**Stated goal a**. Reproduce precisely the lines of the listing below, starting with the line that contains "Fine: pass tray" and stopping after the line that contains "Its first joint"; include nothing else.

**Supplied passage**.
Junichi Mitsubori is a third-generation master of Wagashi reviving the art of making traditional Japanese sweets by hand.
Much like a master of the tea ceremony, Junichi Mitsubori is a grand master of "Ichika" style, where he has turned making traditional sweets into a refined art form.
The master crafts his gyūhi (glutinous rice flour mochi) with his fingers and a haribashi (stylus) into intricate sugary creations as part of an elegant performance of creation, which he calls Kado. Music and traditional craftsman are integral to the performance as well as channelling the influence of the elements of nature and the fours seasons of Japan in his stunning creations.
Mitsubori has even showcased the traditional art form overseas to international audiences, putting on a kadō performance at the Sydney Opera House in Australia as well as performing at the 2017 Salon du Chocolat in Paris.
Meanwhile the meticulous craftsman is able to communicate the beauty of his art through social media channels appealing to a wider, and more contemporary audience with over 26,000 followers on Instagram account.
We spoke to him to find out more about why he wants everybody to see the artistic world of wagashi in his stunning new bilingual book, in Japanese and English, Kado: New Art of Wagashi.
Can you describe “kadō” ?
Kado is the "new way" of wagashi - entertaining guests with traditional Japanese sweets. Just like every other ‘-do’ (the way) the most important spirit has respect for all things in the universe.
What equipment do you need to perform Kado?
Obviously, the ingredients for the sweets and the preparation technique must be perfect. But also things such as the space, plates, utensils, sounds, and ambience all create the art of hospitality for the guest. I take care of all of these aspects to make sure the guest has a special experience.
How did the art of wagashi evolve?

**Supplied material**.

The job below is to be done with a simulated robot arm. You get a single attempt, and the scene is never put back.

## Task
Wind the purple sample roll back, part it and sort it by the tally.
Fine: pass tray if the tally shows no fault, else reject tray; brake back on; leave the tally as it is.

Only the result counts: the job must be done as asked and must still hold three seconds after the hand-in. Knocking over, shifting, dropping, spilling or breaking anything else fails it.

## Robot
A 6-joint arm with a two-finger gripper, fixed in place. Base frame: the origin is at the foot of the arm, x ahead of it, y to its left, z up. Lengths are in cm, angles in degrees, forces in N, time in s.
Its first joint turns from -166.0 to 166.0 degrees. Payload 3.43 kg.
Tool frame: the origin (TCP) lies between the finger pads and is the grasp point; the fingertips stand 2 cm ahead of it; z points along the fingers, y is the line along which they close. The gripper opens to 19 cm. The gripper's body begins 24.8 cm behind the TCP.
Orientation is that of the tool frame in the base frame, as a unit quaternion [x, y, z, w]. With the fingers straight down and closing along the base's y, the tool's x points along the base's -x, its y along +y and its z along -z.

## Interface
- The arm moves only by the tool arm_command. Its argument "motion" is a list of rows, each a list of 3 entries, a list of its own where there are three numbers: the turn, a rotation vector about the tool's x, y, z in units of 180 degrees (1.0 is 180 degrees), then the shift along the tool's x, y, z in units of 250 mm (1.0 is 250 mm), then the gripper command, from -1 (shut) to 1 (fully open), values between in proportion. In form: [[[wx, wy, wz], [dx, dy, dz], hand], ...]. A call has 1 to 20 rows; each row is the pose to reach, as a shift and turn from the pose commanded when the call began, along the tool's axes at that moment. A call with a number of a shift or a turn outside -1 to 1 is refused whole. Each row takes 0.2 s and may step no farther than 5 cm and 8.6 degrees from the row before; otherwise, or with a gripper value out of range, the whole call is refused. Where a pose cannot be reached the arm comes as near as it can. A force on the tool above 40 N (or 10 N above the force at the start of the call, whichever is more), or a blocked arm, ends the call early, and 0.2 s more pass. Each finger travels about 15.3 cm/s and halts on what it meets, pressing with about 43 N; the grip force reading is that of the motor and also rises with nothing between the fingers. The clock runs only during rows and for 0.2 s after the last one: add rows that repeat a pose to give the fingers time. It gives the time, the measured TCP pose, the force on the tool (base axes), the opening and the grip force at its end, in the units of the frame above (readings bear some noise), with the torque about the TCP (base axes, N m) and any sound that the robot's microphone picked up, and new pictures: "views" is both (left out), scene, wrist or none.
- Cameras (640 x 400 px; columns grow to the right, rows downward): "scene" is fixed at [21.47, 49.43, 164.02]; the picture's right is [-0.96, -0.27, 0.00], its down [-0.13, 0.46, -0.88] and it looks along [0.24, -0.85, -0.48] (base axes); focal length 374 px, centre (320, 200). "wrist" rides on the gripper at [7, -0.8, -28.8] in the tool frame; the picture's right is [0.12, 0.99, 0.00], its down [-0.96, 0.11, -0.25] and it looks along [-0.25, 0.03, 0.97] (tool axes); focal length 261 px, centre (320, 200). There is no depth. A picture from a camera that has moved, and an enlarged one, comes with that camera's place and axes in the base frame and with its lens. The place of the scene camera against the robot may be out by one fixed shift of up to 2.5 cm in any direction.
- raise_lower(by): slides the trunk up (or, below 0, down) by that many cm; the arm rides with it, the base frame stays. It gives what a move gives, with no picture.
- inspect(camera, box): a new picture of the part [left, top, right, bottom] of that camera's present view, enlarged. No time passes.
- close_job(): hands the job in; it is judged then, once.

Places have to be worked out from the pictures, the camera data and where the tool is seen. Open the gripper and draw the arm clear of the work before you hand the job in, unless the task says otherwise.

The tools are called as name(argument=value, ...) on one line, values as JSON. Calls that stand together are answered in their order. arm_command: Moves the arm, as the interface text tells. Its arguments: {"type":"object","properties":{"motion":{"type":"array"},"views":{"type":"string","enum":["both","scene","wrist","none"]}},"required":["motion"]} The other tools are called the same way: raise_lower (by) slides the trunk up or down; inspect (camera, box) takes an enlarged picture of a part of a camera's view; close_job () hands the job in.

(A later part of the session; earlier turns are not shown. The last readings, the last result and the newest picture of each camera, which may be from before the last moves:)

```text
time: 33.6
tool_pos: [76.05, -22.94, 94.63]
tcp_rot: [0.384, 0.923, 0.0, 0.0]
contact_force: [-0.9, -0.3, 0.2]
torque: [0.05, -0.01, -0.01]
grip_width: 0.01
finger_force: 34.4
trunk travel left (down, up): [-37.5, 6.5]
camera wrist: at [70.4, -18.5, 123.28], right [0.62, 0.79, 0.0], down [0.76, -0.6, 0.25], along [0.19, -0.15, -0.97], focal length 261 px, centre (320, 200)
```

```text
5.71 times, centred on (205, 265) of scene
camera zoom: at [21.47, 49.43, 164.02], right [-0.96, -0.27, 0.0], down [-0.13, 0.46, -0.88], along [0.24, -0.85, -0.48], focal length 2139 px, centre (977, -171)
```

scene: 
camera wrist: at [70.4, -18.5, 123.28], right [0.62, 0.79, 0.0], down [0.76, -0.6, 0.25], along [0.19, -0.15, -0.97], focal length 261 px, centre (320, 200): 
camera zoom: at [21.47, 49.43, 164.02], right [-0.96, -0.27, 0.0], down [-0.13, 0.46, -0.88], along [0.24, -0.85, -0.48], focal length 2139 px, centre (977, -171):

**Stated goal b**. Retype the section of the supplied passage that opens with "Junichi Mitsubori is a third-generation" and closes with "refined art form.".

**Correct answer a**.
Fine: pass tray if the tally shows no fault, else reject tray; brake back on; leave the tally as it is.

Only the result counts: the job must be done as asked and must still hold three seconds after the hand-in. Knocking over, shifting, dropping, spilling or breaking anything else fails it.

## Robot
A 6-joint arm with a two-finger gripper, fixed in place. Base frame: the origin is at the foot of the arm, x ahead of it, y to its left, z up. Lengths are in cm, angles in degrees, forces in N, time in s.
Its first joint turns from -166.0 to 166.0 degrees. Payload 3.43 kg.

**Correct answer b**.
Junichi Mitsubori is a third-generation master of Wagashi reviving the art of making traditional Japanese sweets by hand.
Much like a master of the tea ceremony, Junichi Mitsubori is a grand master of "Ichika" style, where he has turned making traditional sweets into a refined art form.